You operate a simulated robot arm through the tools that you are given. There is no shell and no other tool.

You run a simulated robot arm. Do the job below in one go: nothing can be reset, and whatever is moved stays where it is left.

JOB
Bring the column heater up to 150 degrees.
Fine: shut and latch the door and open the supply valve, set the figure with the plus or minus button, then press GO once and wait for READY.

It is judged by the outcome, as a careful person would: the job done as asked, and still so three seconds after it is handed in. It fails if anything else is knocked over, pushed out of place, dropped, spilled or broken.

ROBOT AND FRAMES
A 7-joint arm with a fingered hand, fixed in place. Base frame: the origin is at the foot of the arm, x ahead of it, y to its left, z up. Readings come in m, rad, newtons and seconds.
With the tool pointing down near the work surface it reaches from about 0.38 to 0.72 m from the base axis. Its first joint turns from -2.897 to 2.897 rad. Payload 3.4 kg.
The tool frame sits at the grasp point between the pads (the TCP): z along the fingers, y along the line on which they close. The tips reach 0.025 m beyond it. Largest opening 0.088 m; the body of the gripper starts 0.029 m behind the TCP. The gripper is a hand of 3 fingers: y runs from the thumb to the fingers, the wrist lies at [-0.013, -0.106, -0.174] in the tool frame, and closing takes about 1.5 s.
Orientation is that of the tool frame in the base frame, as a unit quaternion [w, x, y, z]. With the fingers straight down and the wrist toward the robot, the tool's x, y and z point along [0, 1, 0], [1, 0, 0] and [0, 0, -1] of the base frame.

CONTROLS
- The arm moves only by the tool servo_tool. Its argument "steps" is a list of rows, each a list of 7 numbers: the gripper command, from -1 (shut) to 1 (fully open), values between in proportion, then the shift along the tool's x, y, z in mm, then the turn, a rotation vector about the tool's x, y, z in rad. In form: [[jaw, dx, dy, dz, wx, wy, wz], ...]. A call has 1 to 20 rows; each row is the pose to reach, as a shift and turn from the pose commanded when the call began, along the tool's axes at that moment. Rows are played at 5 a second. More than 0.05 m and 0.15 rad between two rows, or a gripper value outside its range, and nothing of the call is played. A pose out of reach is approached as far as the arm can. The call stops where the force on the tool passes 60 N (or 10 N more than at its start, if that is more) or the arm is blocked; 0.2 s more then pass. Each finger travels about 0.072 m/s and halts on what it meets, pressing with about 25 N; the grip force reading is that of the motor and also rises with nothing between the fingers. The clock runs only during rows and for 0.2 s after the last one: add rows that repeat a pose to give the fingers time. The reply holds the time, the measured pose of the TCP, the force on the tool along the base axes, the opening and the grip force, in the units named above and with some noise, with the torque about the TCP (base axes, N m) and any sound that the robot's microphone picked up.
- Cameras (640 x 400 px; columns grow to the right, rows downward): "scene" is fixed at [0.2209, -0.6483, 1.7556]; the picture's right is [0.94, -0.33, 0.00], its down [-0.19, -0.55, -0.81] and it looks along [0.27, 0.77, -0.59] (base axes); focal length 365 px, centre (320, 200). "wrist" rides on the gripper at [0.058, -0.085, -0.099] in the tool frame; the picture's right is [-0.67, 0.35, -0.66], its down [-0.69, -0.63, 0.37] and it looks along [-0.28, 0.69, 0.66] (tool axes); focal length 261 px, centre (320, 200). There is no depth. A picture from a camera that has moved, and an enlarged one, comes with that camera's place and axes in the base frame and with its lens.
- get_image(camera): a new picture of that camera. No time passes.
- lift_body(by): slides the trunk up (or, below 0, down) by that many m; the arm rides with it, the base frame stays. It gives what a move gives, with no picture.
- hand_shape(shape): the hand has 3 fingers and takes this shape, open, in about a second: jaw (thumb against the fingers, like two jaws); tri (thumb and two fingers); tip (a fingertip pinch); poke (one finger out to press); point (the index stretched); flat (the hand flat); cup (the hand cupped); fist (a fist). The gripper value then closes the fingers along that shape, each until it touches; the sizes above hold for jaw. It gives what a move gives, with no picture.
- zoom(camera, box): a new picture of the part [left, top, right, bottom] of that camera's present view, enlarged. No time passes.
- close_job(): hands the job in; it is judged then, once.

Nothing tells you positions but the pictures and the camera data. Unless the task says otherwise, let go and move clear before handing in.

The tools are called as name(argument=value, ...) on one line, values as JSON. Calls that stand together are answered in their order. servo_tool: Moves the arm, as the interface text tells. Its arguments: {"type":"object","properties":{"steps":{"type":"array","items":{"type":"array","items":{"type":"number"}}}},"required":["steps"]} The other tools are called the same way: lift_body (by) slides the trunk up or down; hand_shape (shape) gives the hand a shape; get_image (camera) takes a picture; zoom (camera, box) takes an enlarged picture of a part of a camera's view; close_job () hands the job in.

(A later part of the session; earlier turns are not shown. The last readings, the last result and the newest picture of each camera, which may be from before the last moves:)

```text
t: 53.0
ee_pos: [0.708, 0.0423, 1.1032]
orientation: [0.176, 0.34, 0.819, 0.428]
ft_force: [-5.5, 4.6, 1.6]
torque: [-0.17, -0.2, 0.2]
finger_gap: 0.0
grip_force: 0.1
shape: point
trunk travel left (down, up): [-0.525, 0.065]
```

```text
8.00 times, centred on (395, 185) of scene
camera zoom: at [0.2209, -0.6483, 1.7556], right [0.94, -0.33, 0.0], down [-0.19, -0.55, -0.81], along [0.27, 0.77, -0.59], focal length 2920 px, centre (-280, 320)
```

* * * *

Work to be completed:
Provide the original wording of the quoted text from "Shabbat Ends" as far as "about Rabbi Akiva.".

Quoted text:

* * * *

The Hillel Happenings
The Official e-Newsletter of Hillel Academy of Pittsburgh
Parashat Achrei Mot-Kedoshim
27th Day of the Omer
 May 1, 2015  

Candle Lighting
7:57 PM

12 Iyar 5775

Shabbat Ends
9:06 PM
Dvar Torah 

Parashat Kedoshim presents the famous command of "ve-ahavtalerei'achakamocha" - "you should love your neighbor as yourself" (19:18). This imperative was made famous by Rabbi Akiva who suggested in the medrash that, "Zeh Klal Gadol BaTorah - This is the great principle of the Torah." At first glance, this is a very egocentric and self-centered world-view, and it is difficult to understand what Rabbi Akiva means by this phrase. Perhaps we can approach this statement in the context of a few well-known stories about Rabbi Akiva.

Rabbi Akiva was known as an eternal optimist. In the final passage of Masekhet Makot, we read about a group of sages, including Rabbi Akiva, who passed by the ruins of the Temple and witnessed a fox scurrying about at the sacred site. While Rabbi Akiva's colleagues wept, he smiled and noted how the fulfillment of the prophesies warning of Jerusalem's destruction confirmed the ultimate fulfillment of the prophesies foreseeing its restoration. When placed in a situation that would ordinarily evoke feelings of anguish and despair, Rabbi Akiva responded with hope, optimism, confidence, and serenity.

The most dramatic account of Rabbi Akiva's optimism is perhaps the Gemara's account of his final breaths of life (Berakhot 61b). During those moments of unfathomable suffering, Rabbi Akiva described to his students how privileged he felt to be able to finally fulfill the obligation to love G-d "with all your life." Even in his dying moments, and in the face of inhumane brutality, Rabbi Akiva remained optimistic. He found the silver lining in the darkest, thickest cloud of all, experiencing and expressing his love for G-d amid deadly torture.

How does a person "love his fellow as himself"? The answer, perhaps, is that we must view people the way Rabbi Akiva viewed every situation in life - which is the way people generally view themselves. All people have positive and negative character traits, but we are able to "love ourselves" by tolerating our imperfections and focusing on our finer qualities. Just as Rabbi Akiva was able to find the hopeful, encouraging aspects of even the most dreadful circumstances, similarly, we must identify the positive, admirable qualities of even those who do not immediately present a positive, admirable image. This is the "great principle of the Torah," to view the world's people and events from a positive angle, approaching life with our eyes focused on all that is good.

* * * *

Written reply:
Shabbat Ends
9:06 PM
Dvar Torah 

Parashat Kedoshim presents the famous command of "ve-ahavtalerei'achakamocha" - "you should love your neighbor as yourself" (19:18). This imperative was made famous by Rabbi Akiva who suggested in the medrash that, "Zeh Klal Gadol BaTorah - This is the great principle of the Torah." At first glance, this is a very egocentric and self-centered world-view, and it is difficult to understand what Rabbi Akiva means by this phrase. Perhaps we can approach this statement in the context of a few well-known stories about Rabbi Akiva.